• [TEXT BLOCK]:
Chapter 4 Protocol amending the Agreement between the Government of
Australia and the Government of the Republic of India for the Avoidance of
Double Taxation and the Prevention of Fiscal Evasion with Respect to Taxes on
Income (New Delhi, 16 December 2010)
Introduction
4.1
On 7 February 2012, the Protocol amending the Agreement between the
Government of Australia and the Government of the Republic of India for the
Avoidance of Double Taxation and the Prevention of Fiscal Evasion with Respect
to Taxes on Income (New Delhi, 16 December 2010) was tabled in the
Commonwealth Parliament.
4.2
The proposed Protocol aligns the exchange of information (EOI) provisions
with the internationally agreed standard on tax information exchange, which was
developed by the Organisation for Economic Co-operation and Development (OECD).

• [PROVIDED MATERIAL]:
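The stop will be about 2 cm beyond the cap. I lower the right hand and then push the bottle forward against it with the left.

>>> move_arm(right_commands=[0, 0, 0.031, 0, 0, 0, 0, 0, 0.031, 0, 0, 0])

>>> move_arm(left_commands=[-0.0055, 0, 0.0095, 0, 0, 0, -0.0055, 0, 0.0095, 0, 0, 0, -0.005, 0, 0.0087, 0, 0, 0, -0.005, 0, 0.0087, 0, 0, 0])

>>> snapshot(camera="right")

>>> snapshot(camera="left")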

• [WORK TO COMPLETE]: Your answer is an exact quotation from the text block: it starts at "Introduction" and ends at "Commonwealth Parliament.".

• [EXPECTED OUTPUT]:
Introduction
4.1
On 7 February 2012, the Protocol amending the Agreement between the
Government of Australia and the Government of the Republic of India for the
Avoidance of Double Taxation and the Prevention of Fiscal Evasion with Respect
to Taxes on Income (New Delhi, 16 December 2010) was tabled in the
Commonwealth Parliament.